Exclusive Interview with Presidential Adviser Lakshman Kadirgamar

Q: If one were to evaluate the outcome of the first round of talks in Thailand and the press conference which followed, it appears the LTTE has toned downed its call for a separate state. Mr Anton Balasingham spoke for the first time of the concept of substantial autonomy and self-determination and said they operate on the current UN literature on self-determination. What are your views? 

LK: I don’t see this as a categorical dropping of the separate state. Balasingham’s statements are hedged with qualifications, I think what he is trying to say is this; ‘we will try our best to work towards a solution possible within the frame work of one country, but if the aspirations of the Tamil people are not met then I am afraid we will have to fight for a separate state or nation,’ so there is a balance there… they are giving up the demand for a separate state….. It is there... it is not a total and complete renunciation of a separate state. 

Now the big question in my mind is how you interpret this regional autonomy and self-determination.
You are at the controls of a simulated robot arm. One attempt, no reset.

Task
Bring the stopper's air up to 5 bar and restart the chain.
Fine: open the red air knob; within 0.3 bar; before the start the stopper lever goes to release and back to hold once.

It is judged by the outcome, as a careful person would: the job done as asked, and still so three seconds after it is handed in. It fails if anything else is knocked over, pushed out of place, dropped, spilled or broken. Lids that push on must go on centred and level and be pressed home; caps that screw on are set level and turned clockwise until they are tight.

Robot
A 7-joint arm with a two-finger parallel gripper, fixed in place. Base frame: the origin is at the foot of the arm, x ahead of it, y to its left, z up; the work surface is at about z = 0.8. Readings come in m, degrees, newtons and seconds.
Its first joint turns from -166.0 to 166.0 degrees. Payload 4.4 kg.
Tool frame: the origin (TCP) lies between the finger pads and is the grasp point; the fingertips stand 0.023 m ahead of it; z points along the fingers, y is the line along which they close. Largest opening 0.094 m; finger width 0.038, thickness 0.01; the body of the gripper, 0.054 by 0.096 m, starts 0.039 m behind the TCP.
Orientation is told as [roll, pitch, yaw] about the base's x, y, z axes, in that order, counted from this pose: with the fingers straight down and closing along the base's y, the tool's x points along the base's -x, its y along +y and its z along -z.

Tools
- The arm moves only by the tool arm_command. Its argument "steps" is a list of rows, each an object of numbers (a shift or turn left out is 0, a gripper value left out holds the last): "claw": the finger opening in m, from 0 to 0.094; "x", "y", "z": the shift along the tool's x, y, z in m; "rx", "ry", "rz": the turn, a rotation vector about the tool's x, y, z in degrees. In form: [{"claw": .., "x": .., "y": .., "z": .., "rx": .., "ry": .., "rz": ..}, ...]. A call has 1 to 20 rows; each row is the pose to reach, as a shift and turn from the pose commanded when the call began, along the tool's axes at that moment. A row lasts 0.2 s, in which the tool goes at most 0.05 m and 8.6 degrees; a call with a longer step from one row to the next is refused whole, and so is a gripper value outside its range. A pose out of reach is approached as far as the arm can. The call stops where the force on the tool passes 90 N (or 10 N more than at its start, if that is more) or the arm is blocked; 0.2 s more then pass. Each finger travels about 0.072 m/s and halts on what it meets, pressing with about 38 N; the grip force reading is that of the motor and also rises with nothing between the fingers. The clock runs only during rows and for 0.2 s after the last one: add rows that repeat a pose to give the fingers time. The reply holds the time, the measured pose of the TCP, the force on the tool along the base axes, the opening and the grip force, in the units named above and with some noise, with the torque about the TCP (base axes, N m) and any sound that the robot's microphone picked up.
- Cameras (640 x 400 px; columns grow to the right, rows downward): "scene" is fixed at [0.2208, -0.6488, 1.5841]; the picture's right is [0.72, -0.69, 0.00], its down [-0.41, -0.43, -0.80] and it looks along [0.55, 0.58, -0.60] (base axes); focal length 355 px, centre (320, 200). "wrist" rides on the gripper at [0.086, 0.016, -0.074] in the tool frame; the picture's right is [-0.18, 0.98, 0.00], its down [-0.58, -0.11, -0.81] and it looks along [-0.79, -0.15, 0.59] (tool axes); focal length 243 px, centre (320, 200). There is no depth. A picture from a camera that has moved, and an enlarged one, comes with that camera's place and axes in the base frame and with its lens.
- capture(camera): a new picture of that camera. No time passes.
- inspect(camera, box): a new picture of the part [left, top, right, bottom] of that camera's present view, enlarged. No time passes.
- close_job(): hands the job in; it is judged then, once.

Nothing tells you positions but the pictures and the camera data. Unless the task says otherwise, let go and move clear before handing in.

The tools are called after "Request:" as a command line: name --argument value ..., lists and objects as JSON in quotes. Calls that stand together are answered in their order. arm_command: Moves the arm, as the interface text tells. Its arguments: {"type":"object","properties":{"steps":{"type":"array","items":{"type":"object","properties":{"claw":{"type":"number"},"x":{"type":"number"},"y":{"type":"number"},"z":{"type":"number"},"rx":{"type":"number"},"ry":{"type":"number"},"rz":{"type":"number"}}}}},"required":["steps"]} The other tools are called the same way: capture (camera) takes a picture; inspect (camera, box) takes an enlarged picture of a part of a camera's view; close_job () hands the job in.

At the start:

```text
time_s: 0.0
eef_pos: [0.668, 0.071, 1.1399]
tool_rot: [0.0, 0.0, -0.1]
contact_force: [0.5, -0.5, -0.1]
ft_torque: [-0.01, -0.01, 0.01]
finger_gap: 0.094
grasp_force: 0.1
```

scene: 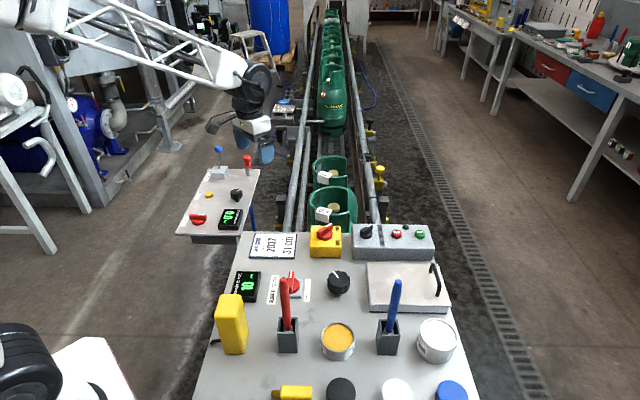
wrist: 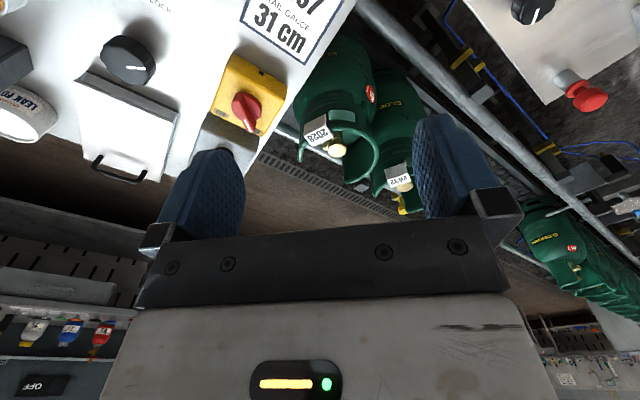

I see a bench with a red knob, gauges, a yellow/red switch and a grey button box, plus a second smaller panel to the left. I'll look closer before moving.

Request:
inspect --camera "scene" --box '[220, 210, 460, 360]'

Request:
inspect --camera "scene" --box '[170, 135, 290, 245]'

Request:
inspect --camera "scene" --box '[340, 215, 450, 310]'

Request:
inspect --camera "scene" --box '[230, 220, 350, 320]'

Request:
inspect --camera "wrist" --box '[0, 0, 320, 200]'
For instance, in the context of Balasingham’s own statement, that there is a massive permanent administration on the ground, for which he wants legality, for which he wants legitimacy. 

Q: Conversely it is now illegal, illegitimate would you say?

LK: Yes, they haven’t got the acknowledgement they desire. It is just there, de-facto. Significantly and correctly he mentioned the fact that there are two standing armies, and two standing navies. If you put together all these proponents in an equation… that is, regional autonomy plus self-determination plus permanent administration…de-facto plus standing armies and standing navies…where are you getting? Those are all the components of a separate state. Now what I say is, at this point of time, we need clarifications. We are still in the realm of words – semantics; concepts are not yet clearly defined. Now when he says for instance, ‘we don’t operate on the concept of a separate state, we operate on different concepts, such as homeland…’ and he talks of the UN literature on the question of self-determination, I would say, the post first round needs…clarifications.  

Q The autonomous region they’re asking for, has to be constitutionalised? Yesterday at a press conference, you said that you would like to see this wrapped up in one year…is that time frame sufficient? 

LK: My point is that these are not new questions; these have been around for a long time – lets not fool ourselves, there have been hundreds of books and seminars about these various possibilities, various scenarios – various models, various types of constitutions and all that over the last ten years. And the international lecture circuits and conference circuits are full of discussions of this kind. So its not a question of either party springing something… some new thought on the other, this is all old hat and I don’t see why the parties can’t now come up with their proposals as to how much one is prepared to give and how much the other is prepared to take and so on, now delaying that process has other implications. My feeling is that perhaps neither party wants to get to grips with these issues.  They would prefer a state of affairs where you just carry on, in a no war situation, and a no war situation, as we all know is certainly not equivalent to peace. 

Q:  You think then….that party politics is continuing to play a major role here?  

LK: There are political aspects to it, I think the government itself is in no particular hurry to head on…there would be tough questions and they would require tough choices to be made. These are all choices with very serious political implications for the future destiny of the country. We are at the point where whatever is decided now is going to be for all time. So I don’t think the government is in a hurry to face up to these things, it would prefer a no war situation and a continuation of the kind of euphoria that exists now… you know… that peace has actually come... this is peace… 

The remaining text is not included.